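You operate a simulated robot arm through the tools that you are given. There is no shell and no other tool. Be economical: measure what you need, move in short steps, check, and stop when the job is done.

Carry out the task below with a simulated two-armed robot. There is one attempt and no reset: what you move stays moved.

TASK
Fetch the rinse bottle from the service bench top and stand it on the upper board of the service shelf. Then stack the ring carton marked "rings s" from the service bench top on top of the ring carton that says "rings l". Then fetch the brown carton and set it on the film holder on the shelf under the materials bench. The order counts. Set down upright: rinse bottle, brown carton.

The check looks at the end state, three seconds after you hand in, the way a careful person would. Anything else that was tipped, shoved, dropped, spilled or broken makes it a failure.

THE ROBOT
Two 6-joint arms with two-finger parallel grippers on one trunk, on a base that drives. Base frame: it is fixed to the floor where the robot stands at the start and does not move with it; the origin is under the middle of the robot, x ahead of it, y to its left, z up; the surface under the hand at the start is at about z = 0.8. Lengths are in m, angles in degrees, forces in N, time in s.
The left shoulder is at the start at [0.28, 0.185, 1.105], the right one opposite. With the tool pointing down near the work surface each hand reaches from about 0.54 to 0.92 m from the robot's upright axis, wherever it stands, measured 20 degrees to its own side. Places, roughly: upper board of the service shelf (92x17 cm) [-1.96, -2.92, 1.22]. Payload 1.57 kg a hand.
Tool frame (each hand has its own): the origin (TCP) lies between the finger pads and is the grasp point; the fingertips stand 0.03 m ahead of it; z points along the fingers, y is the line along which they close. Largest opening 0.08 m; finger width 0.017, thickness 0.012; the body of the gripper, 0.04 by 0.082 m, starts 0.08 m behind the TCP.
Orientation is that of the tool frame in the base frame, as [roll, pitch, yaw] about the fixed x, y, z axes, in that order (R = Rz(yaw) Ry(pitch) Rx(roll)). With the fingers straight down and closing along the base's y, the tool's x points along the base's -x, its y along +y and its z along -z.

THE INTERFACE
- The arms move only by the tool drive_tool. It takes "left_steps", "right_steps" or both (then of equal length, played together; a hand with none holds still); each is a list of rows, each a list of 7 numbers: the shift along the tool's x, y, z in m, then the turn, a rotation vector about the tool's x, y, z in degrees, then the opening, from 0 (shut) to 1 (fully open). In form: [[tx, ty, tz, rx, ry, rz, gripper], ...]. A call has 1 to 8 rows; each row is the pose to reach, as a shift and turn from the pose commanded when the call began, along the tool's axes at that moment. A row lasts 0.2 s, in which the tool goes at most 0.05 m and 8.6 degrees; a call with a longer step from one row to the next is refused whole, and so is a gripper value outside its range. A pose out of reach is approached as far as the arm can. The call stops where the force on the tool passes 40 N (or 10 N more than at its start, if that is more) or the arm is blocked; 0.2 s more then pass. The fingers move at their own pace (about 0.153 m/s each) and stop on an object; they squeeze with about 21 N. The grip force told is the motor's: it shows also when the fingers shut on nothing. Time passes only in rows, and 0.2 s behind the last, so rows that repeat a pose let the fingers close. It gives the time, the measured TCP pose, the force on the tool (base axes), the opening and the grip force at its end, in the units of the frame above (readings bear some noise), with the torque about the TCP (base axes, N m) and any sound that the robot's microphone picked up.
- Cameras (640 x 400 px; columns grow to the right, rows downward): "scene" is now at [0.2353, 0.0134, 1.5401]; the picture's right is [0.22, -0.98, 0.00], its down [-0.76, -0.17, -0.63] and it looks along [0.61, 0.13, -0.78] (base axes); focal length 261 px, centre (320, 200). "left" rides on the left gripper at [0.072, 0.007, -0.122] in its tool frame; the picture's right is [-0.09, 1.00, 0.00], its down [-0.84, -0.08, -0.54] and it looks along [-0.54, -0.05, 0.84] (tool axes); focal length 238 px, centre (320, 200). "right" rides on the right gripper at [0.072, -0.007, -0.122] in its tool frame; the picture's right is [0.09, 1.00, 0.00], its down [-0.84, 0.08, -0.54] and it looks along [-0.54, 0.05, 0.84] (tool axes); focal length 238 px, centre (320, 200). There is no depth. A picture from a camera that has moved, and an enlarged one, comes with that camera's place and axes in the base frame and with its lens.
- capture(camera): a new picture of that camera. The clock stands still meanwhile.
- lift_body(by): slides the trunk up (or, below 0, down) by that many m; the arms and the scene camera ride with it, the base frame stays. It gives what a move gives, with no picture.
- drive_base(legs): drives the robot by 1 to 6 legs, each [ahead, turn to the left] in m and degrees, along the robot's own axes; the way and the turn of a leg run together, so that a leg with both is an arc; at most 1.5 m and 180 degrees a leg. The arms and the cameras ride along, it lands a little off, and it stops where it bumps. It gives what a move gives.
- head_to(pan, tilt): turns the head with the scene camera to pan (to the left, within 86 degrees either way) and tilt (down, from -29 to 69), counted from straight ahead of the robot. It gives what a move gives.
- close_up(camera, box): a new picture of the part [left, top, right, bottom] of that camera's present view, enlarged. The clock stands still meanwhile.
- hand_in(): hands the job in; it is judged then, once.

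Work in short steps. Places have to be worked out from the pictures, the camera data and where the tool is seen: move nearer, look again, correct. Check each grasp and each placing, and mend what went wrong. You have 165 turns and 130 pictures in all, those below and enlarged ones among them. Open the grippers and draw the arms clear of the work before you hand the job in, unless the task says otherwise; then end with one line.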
■ ■ ■ ■ ■
GIVEN PROBLEM:
Copy every line of the data that holds the string "turns".

RESULT FOR THIS EXERCISE:
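- head_to(pan, tilt): turns the head with the scene camera to pan (to the left, within 86 degrees either way) and tilt (down, from -29 to 69), counted from straight ahead of the robot. It gives what a move gives.
Work in short steps. Places have to be worked out from the pictures, the camera data and where the tool is seen: move nearer, look again, correct. Check each grasp and each placing, and mend what went wrong. You have 165 turns and 130 pictures in all, those below and enlarged ones among them. Open the grippers and draw the arms clear of the work before you hand the job in, unless the task says otherwise; then end with one line.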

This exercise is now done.